Here is a curious line in the article:
Camejo has taken pains to display his credentials as a defender of the profit system and allay any fears that might be aroused by his socialist past, including his campaign for the presidency in 1976 as the candidate of the Socialist Workers Party. His rival candidates and the media, for their part, have maintained a studied silence on his past identification with socialist politics.

As for Camejo's willingness to allow for progressives to vote for Cruz Bustamante in the Gubernatorial race:
Camejo all but dropped his stance of independence from the two major parties, openly encouraging Green supporters to vote for Bustamante on October 7 by saying he would “understand” if they did so to stave off a Republican victory.

It seems to me that the WSWS lacks it own "understanding gland" -- but only when it chooses to. Their writers' treatment of cultural issues, their acknowledgment of the uniqueness of the American democratic experiment, even little things like holding up John Kennedy as an example of the eloquence of an earlier period of bourgeois politics, all set them apart from the glazed-eyed Sparts and company whose style and mannerisms have put off so many potential allies. Their editorial staff has managed to produce a consistent flavor of writing, both elegant and accessible, and politically inviting. So why dismiss Camejo's acknowledgment that some Californians who found the prospect of Governor Kindergarten Cop particularly unpalatable might have voted, however ignorantly, for the person they thought most likely to stave off that groping disaster?

Perhaps the reason the electoral stance of the WSWS is so different from the subtlety of other sections of its political analysis is the Fourth International's insistence that class matters. The working class needs working class candidates, with class-centric policy proposals and a commitment to spend more time in the streets and workplaces than boardrooms and the beltway. For Daniels, Camejo's campaign in California
serves the basic aim of the Greens: to utilize the recall drive to secure a place within the political establishment in California and the US as a whole.

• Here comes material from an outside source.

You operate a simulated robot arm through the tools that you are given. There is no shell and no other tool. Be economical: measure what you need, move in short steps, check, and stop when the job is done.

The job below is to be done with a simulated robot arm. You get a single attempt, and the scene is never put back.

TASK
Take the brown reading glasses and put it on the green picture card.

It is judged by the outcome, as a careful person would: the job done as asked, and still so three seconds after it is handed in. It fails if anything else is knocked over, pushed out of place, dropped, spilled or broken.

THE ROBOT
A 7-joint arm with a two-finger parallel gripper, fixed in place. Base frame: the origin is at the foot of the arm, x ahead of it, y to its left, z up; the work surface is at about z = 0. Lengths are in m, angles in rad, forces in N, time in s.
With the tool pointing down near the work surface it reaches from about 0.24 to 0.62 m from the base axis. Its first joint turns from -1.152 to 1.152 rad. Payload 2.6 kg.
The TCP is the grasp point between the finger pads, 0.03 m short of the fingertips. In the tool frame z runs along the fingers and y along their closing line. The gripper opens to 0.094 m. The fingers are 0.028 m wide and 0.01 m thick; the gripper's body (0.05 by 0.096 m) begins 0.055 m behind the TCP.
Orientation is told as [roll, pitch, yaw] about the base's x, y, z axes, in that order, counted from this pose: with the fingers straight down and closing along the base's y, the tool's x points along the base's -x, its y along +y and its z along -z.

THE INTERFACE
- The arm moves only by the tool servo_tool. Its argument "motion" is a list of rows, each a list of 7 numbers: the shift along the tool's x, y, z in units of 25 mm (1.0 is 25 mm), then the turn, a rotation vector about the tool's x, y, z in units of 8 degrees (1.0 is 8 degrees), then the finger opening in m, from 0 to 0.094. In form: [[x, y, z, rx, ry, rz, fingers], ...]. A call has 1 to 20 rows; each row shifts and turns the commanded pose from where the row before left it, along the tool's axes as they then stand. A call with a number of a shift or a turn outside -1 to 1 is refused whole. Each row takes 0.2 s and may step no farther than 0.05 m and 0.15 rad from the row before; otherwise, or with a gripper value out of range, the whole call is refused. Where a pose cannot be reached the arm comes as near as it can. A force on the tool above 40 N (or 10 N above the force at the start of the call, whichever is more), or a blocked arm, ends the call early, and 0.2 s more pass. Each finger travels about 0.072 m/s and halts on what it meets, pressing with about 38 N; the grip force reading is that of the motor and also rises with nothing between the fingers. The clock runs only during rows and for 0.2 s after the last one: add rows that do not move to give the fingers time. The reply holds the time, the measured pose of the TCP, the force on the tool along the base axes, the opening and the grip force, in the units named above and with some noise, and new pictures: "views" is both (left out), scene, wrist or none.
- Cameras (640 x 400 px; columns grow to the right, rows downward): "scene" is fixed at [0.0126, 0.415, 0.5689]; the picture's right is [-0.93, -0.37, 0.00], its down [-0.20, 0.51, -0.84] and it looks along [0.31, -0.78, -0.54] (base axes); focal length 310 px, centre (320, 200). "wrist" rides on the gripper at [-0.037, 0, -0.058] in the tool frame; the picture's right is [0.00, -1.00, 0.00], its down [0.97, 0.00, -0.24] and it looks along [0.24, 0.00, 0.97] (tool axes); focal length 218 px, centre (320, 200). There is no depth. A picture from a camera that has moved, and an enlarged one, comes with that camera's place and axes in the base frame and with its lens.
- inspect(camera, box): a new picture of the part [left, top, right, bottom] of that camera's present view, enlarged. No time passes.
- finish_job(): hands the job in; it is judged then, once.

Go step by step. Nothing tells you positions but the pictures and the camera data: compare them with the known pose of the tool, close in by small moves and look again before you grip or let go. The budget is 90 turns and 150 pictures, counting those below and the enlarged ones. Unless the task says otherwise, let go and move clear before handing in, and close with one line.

Now, many on the left would be extremely happy if the Greens did just that, and my motivation for wanting to vote for Nader and Camejo is to "establish" the Greens--a decidedly imperfect party whose national prominence would nevertheless constitute a paradigm shift in contemporary political life. But Daniels actually turns that argument on its head, concluding:
The Green Party is a bourgeois party. It has no genuine independence from the major parties of the capitalist ruling elite, nor could it, given its programmatic basis. The party is defined by its reformist perspective, which is rooted in and reflects the outlook of dissident elements within the middle classes. It can, in the end, play only a reactionary role, serving as a political lightning rod to divert social discontent along channels that are harmless to the essential interests of the ruling elite, while helping to keep the working class politically subordinated to the parties and politicians of big business.

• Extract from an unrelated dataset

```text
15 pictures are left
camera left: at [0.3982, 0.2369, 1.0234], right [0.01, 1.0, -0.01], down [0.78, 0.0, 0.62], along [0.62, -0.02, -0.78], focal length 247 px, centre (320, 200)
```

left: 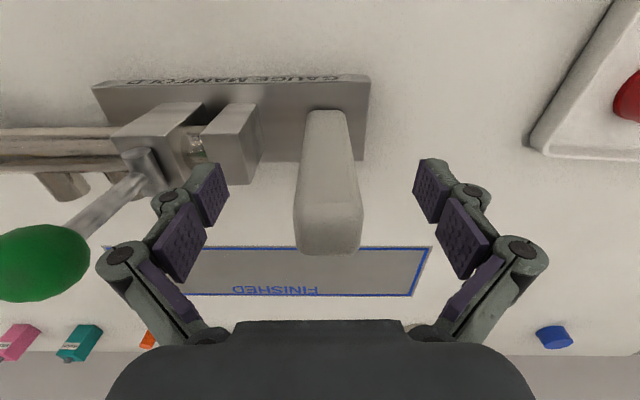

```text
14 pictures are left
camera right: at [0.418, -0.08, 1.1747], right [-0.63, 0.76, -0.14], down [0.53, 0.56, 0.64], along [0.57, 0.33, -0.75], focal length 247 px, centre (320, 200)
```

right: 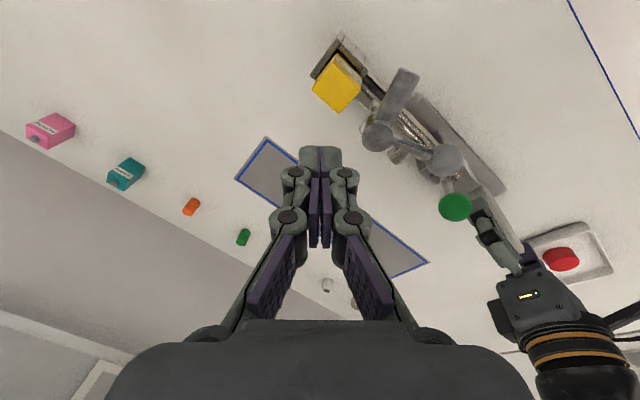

According to this logic, a prominent Green Party would make this worse for those who wanted to open up spaces for more revolutionary parties. I'm not sure I agree with this argument. It seems the analogous argument that refutes that one is the notion that the existence of politicians like David Duke and Pat Buchanan open up space for mainstream rightists to move further to the right--an argument I've frequently heard Trotskyists make. I don't know if the "release valve" objection to reformism trumps the importance of a progressive break in the two-party system and the promotion of a strong anti-corporate agenda, especially in the absence of the kind of working class leadership necessary for the struggle against capitalism to take hold in general political consciousness.

But I doth protest too much. The WSWS is 100% right about one thing: Camejo has himself abandoned class as an explanatory postulate, rallying point, identifying marker, in his politics, making him an appropriate candidate for an upper middle class political party like the Greens. Similarly, Nader's reformism has long suffered from the same sin of omission. If I vote for Nader and Camejo, I am certainly not voting my class or my class perspective, nor am I necessarily advancing fundamental breakdown of economic hierarchy in America. And of course, I am doubly cursed by those who insist I am helping George W. Bush in his quest for another 4-year ransacking.